Answer: A pass-through as used in your question means an LLC that is taxed as a partnership (as opposed to a C corporation). The income and loss is "passed through" to the owners, i.e., the owners pay the tax on the income, not the entity. For example, if an LLC is owned equally by two individuals who also share the income and losses equally, and the LLC has $1,000 of income, the LLC issues each member a K-1 form showing $500 of income. Each member then reports the $500 on his individual tax return. The LLC does not report the income.
Question: When a citizen spouse moves money from an individual brokerage account (established during the marriage) to a joint tenancy brokerage account, is any of that money considered a "gift" to the non-citizen spouse in terms of gift taxes? All of the money transferred was compensation earned by the citizen spouse during marriage in California, therefore is community property if I understand correctly, and should not be considered a "gift" even though transferred into joint tenancy.
Answer: IRS could treat the transfer as a gift and gift taxes could be owing. It depends on how the income that is placed in the individual brokerage account was reported. If the couple filed a joint return and declared all the income on the joint return and paid taxes on it, then the income would be considered community property (absent an agreement to the contrary) and the transfer into a joint account would actually be a transfer of each partys 50% community property interest in the individual brokerage account to a joint account, thus no gift tax would occur.
If IRS concludes that the funds belonged to the U.S. citizen spouse, then a gift-tax would be imposed on amounts exceeding $103,000 per year. Gift taxes depend on the citizenship of the spouse (not the domicile or residence for income tax purposes of the non-citizen spouse).
Tax Protester Arguments Schiff and Merideth
Question: I was doing a search on Irwin Schiff after he did his show on 20/20 stating that one doesnt have to pay taxes.
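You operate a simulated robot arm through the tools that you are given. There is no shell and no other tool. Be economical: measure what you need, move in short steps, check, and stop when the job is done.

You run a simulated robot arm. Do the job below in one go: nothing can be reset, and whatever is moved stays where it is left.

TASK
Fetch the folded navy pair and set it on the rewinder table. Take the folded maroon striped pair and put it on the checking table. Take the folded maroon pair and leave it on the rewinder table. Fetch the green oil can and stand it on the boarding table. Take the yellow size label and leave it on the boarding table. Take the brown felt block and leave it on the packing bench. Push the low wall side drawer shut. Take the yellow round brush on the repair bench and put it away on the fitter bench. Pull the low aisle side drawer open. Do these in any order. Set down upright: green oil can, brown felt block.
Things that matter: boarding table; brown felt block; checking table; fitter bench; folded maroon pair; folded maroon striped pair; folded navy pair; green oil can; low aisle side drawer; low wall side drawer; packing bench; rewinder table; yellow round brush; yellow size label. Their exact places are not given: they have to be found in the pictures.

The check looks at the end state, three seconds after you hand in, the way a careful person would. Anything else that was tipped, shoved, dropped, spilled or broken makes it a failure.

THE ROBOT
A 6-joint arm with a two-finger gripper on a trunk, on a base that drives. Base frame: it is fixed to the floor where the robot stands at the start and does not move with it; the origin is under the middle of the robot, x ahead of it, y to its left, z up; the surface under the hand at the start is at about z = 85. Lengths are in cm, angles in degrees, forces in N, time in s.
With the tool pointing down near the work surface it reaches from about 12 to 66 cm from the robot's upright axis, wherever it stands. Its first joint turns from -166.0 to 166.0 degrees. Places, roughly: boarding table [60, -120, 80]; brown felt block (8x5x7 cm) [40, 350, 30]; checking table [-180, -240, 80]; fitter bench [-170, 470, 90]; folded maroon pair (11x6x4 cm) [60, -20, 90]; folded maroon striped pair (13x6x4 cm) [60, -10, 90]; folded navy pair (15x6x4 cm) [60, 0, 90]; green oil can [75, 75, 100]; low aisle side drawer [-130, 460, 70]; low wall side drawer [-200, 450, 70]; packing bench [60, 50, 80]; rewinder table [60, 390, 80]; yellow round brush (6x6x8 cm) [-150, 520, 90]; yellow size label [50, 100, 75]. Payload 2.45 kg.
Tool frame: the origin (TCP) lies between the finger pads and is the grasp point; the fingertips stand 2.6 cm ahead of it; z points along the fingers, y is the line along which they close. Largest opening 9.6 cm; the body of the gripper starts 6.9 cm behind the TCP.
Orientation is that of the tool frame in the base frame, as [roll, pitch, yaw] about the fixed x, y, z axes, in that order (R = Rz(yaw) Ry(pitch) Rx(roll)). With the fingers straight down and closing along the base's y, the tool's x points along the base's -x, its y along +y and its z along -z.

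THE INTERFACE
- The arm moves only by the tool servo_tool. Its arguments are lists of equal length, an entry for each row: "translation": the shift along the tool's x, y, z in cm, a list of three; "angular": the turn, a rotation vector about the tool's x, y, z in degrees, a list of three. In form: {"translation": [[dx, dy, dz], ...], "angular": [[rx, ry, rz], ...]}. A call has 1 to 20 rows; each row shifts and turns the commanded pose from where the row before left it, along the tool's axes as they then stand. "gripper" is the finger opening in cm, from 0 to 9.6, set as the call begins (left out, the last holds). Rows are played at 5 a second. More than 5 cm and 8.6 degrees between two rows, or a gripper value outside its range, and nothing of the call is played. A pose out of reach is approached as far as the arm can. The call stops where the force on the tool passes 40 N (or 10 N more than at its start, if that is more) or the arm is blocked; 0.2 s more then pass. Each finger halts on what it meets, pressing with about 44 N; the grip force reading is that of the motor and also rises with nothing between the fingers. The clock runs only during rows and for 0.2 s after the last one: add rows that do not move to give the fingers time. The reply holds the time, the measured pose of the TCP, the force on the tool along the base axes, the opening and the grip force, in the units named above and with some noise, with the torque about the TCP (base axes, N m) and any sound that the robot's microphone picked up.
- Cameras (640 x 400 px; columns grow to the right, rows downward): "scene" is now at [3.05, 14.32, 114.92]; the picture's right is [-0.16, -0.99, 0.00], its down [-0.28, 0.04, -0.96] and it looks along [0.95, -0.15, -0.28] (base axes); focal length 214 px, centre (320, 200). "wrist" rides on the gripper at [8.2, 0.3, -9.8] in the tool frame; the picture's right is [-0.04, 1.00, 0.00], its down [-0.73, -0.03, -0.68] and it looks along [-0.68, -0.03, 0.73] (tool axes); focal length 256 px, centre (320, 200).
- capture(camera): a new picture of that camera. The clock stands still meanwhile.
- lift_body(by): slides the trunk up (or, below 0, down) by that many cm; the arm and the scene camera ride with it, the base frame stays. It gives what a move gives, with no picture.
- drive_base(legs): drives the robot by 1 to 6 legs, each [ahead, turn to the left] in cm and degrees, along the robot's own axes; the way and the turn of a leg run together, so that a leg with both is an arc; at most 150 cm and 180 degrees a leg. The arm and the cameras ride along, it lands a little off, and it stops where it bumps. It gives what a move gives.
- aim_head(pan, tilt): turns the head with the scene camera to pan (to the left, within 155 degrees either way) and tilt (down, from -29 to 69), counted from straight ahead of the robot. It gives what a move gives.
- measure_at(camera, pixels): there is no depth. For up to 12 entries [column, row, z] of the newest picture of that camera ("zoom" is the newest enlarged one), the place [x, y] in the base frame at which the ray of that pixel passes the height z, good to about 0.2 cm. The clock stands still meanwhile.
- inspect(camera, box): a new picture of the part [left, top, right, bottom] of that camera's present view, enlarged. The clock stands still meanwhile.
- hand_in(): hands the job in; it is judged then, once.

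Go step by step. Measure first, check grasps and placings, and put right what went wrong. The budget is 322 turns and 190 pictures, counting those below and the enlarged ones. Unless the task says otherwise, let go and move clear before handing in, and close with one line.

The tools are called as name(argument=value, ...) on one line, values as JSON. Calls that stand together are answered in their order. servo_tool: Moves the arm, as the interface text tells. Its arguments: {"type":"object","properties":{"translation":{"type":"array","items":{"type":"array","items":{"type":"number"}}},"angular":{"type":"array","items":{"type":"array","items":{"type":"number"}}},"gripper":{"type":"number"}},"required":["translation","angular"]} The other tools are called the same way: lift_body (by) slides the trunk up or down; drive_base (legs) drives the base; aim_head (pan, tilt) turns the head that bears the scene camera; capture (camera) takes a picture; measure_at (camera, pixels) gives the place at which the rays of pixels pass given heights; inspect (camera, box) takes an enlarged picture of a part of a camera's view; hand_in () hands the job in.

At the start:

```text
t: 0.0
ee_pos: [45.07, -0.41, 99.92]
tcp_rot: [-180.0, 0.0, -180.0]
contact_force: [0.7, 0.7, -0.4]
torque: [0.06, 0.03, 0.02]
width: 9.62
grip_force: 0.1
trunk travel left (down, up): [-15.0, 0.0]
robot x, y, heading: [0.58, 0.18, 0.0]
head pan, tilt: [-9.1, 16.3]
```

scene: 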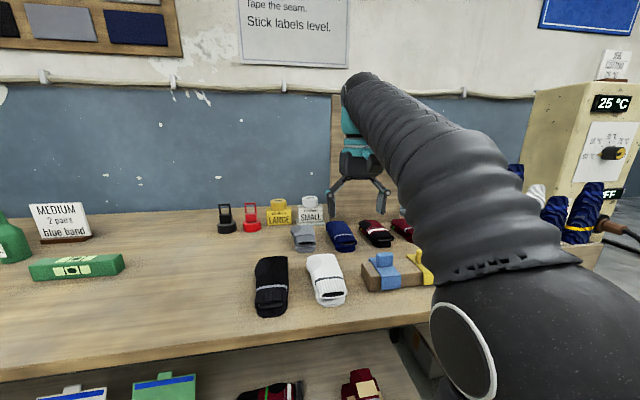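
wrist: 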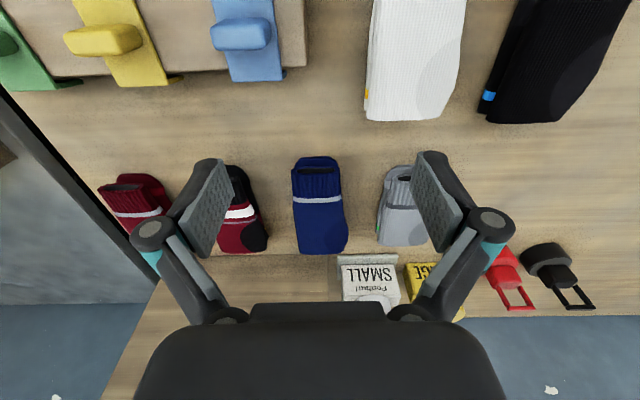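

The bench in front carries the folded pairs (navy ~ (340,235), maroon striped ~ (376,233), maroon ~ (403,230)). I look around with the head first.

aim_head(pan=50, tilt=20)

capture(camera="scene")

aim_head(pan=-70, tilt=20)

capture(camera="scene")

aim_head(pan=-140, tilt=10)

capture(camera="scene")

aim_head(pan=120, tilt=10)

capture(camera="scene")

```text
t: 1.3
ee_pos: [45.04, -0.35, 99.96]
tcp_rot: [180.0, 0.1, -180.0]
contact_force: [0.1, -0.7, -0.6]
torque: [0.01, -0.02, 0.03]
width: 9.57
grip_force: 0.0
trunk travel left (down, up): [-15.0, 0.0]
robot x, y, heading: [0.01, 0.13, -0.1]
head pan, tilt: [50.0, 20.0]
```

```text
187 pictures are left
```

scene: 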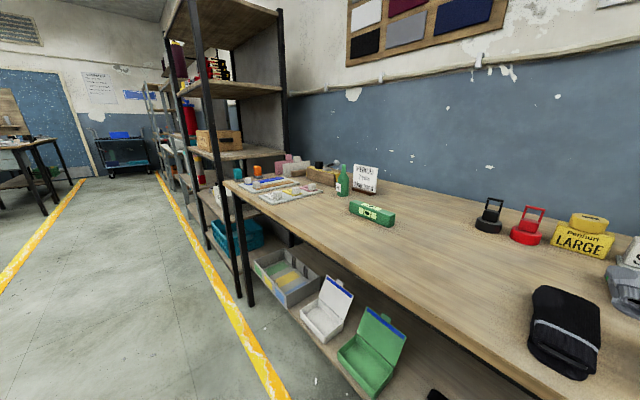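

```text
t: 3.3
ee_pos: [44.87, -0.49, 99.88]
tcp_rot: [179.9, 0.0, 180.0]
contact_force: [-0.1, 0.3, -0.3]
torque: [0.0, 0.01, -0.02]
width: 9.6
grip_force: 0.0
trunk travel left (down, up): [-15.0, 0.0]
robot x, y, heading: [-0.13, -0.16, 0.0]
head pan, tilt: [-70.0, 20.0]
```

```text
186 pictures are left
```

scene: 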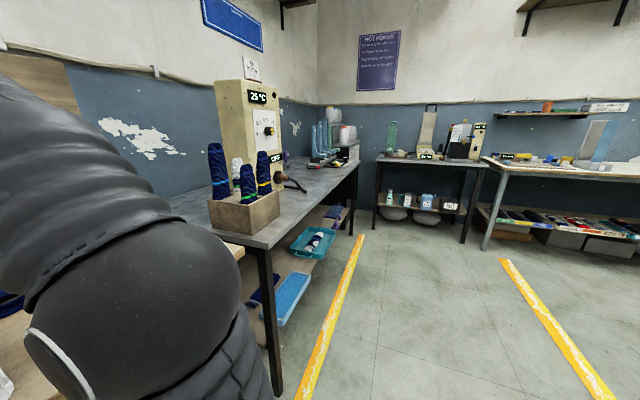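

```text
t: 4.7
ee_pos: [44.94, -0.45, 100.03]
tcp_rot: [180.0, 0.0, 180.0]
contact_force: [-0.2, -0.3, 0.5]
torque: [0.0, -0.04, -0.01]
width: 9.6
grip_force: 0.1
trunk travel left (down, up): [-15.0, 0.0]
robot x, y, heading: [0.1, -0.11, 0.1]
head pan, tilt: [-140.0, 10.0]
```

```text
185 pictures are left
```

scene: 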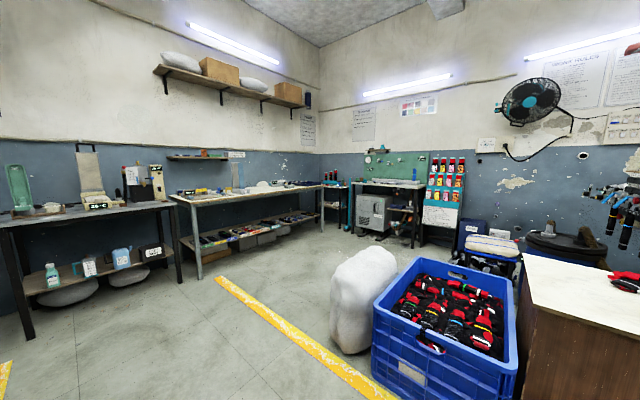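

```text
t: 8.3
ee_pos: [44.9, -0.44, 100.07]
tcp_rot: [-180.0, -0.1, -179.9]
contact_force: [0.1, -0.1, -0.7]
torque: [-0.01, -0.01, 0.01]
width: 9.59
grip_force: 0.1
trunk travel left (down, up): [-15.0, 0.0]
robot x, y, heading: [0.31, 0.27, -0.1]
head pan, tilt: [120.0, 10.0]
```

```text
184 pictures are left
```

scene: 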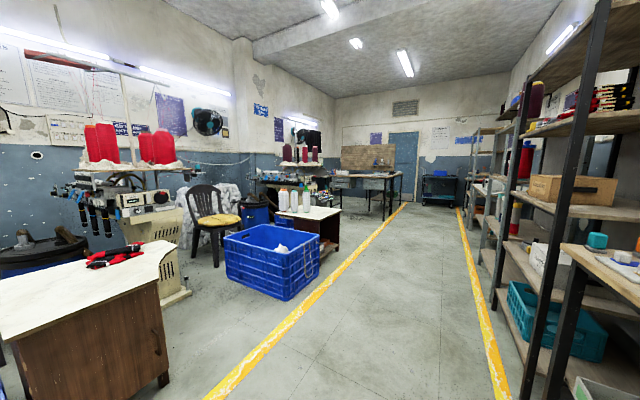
I had previously purchased a book by Lynn Meredith who proclaims the same thing that Irwin does -- that you file exempt, and by this act you unvolunteer yourself from the IRS obligation and do not need to file a Form 1040. I started filing exempt from federal taxes when I read Lynn Meredith's book. Are these people correct?
Answer: No. Irwin Schiff is a convicted federal tax evader who has spent time in prison. Lynn Merideth, the so-called darling of the Patriots movement, also has IRS troubles, according to a report published in the Orange County Register, which stated that 40 armed federal agents raided her home as part of a criminal tax investigation, carting off files, computers and $200,000 in cashiers checks, gold and silver coins.
Anyway, if you believe in the U.S. constitution and the power of the courts, then the answer is clear - more than 500 reported court cases say you must pay your federal income taxes or risk going to jail. If you want to believe people like Schiff, you are taking the risk that if IRS catches you, you could wind up broke and in jail. I have written extensively on this topic on my Tax and Trust Scam Bulletin Board - especially about the legal follies of Mr. Schiff. Merideth's webpage contains the typical tax-protester non-sense that has been consistently rejected by every court in the land.
Question: I received $35,000 from my mom when she died last year, do I have to claim that on my taxes this year?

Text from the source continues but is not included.